When we can take green from grass, blue from heaven and red from blood, we have already an enchanter’s power – upon one plane; and the desire to wield that power in the world external to the mind awakes….In such “fantasy”, as it called, new form is made; Faerie begins; Man becomes a sub-creator.
To create new form demands more than imagination; it demands thoughtful, powerful, inspired control of the wild imagination, which is achieved through art. This links it with other works of craft, which proceed from imagination through art to creation. But Fantasy, the name Tolkien gives to his art, encounters no limitations of matter or nature and so is art in its “most nearly pure form”.
The achievement of the expression, which gives (or seems to give) “the inner consistency of reality,” is indeed another thing [other than Imagination], or aspect, needing another name: Art, the operative link between Imagination and the final result, Sub-creation….That the images are of things not in the primary world (if that indeed is possible) is a virtue, not a vice. Fantasy (in this sense) is, I think, not a lower but a higher form of Art, indeed the most nearly pure form, and so (when achieved) the most potent.
To sub-create in this sense, to make another world, other creatures, which “in living shapes move from mind to mind,” demands great power. It is not sufficient to produce a “willing suspension of disbelief”, an act of choice to pretend that something matters which really does not; the Fantastic author must enchant his reader into believing his world and his story matter deeply. He must create an imagined world which is desirable and believable. If the world lacks “inner consistency”, the mind fails to find satisfaction in exploring the creation, and continually distracts the heart from committing itself to the story. Like any creator, the fantasy writer must infuse his creation with unity as well as beauty.
Tolkien frequently refers to his art as “elvish”, for the elves have the power to enchant, to make their stories of such texture that “both designer and spectator can enter, to the satisfaction of their senses, while they are inside….” As we see in Tolkien’s Elves, such as Legolas, the sub-creative desire does not withdraw those who enjoy it from the real world, for the elves are ever attentive to the deepest natures of the natural world. As Treebeard says, “Ents are more like Elves: less interested in themselves than Men are, and better at getting inside other things….” Rather, since “a good craftsman loves his material, and has a knowledge and feeling for clay, stone and wood which only the art of making can give,” so the fantasy maker helps us see with fresh eyes what has become mundane to us. Which brings us back to the close connection between the literary creator and the craftsman.
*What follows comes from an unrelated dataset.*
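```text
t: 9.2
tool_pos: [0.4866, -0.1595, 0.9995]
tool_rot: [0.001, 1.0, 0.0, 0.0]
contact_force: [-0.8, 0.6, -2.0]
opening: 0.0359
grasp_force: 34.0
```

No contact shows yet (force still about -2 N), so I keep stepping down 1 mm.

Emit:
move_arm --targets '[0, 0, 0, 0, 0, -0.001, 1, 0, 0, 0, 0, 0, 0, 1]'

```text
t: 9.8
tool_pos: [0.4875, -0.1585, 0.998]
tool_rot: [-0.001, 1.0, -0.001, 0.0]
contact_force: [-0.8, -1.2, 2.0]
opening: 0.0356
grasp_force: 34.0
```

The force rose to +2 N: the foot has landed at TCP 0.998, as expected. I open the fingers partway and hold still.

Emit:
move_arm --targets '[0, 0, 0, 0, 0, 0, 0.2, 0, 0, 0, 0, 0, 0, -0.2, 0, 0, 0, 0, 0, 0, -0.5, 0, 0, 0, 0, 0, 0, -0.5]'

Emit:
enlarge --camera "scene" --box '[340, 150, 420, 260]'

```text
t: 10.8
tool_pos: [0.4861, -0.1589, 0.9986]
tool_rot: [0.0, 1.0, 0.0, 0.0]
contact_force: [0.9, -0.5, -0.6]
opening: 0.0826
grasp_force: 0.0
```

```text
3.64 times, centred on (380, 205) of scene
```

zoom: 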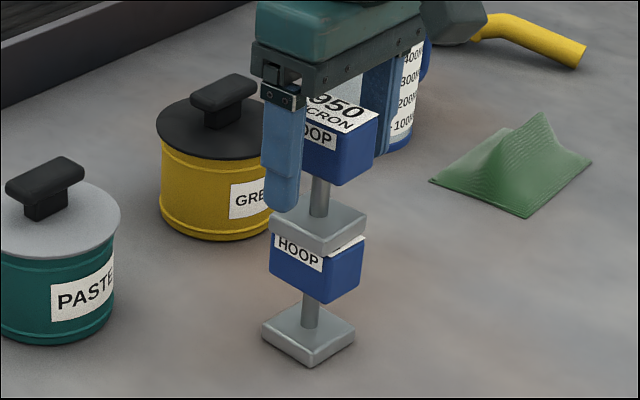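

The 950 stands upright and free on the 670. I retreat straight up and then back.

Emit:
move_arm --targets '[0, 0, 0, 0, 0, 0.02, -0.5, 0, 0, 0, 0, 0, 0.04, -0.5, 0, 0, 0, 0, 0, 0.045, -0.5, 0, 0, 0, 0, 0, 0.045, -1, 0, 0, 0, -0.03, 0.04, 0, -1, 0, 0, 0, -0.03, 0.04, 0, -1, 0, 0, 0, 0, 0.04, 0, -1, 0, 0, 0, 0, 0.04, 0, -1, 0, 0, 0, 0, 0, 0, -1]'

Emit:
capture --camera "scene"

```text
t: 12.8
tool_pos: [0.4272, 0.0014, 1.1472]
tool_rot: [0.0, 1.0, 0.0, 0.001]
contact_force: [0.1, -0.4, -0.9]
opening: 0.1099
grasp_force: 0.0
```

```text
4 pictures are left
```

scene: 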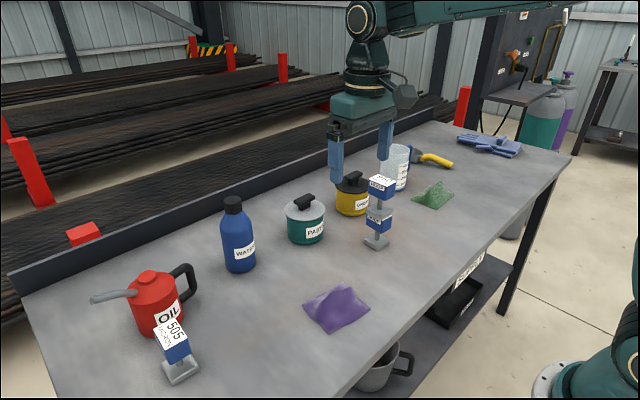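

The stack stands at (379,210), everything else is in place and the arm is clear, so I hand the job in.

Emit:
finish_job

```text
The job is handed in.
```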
All craftsmen and artists share the common drive to imagine the world more beautiful, more powerfully alive, than we find it, and to bring that vision to reality (either primary or secondary). So Niggle the painter and Alf the baker and Smith the ironmonger, even Parish the gardener, are all employed by Tolkien in stories (“Leaf by Niggle” and “Smith of Wooten Major”) that image the desire of the fairy story maker. Perhaps it is best exemplified by the friendship of Legolas and Gimli. The dwarves are craftsman par excellence; they are man’s expression of his desire, his love of making and material and artifact. Deeply moved by the Caves of Aglarond, Gimli expresses the craftsman’s love for his material:
No dwarf could be unmoved by such loveliness. None of Durin’s race would mine those caves for stones or ore, not if diamonds and gold could be got there. Do you cut down groves of blossoming trees in the springtime for firewood? We would tend these glades of flowering stone, not quarry them.
Yet dwarves are temperamentally opposed to the makers of stories woven with words and consisting in mere imagination. They do not see that Elves, though more contemplative in their regard for things, love their stories and what inspires them in the same way. Gimli begins to understand the Elves when he experiences Galadriel’s sympathetic understanding for him, and he finds in her an object of loveliness that he cannot make buy only enjoy. From then on, he is open to the wonders of Lothlorien, and becomes fast friends with Legolas. Tolkien, sub-creator par excellence, who shared the passion of elf and dwarf, of author and maker, no doubt experienced also the central temptation – to cling to the product as one’s own. He must have wondered to what extent his passion, so central to his being, was a matter of pride or an inspiration from God. He invented the term, sub-creation, to express the metaphysical connection between the human and divine senses of creation, which the creator must embrace if he is to properly exercise his gift.
“Man, Sub-creator, the refracted light
Through whom is splintered from a single White
To many hues, and endlessly combined
In living shapes that move from mind to mind.”
When the human creator embraces his role, his sub-creations become consolations in the trials of this world and he can dream that they will become vehicles for preparing the mind and heart for the fullest experience of Creation in the next life. “Leaf by Niggle” ends with supernatural “Voices” remarking on the merits of the world that Niggle had spent his life painting.
It is proving very useful indeed,” said the Second Voice. “As a holiday, and a refreshment. It is splendid for convalescence; and not only for that, for many it is the best introduction to the Mountains. It works wonders in some cases. I am sending more and more there. They seldom have to come back.
Tolkien knew the redemptive instrumentality of faerie stories and myths personally. The poem cited above was addressed to CS Lewis under the pseudonym, “Misomythus”, which means, “Myth-hater”. Beguiled by the dominant scientific “just the facts, Ma’am,” attitude, Lewis, not yet a Christian, did not at that time (1931) realize how deeply truthful the myths that he loved were. Tolkien persuaded Lewis that the beauties that touched his soul so deeply as a young man were akin to the divine, thus becoming an instrument in the re-birth of one of the English-speaking world’s greatest evangelists and myth-makers.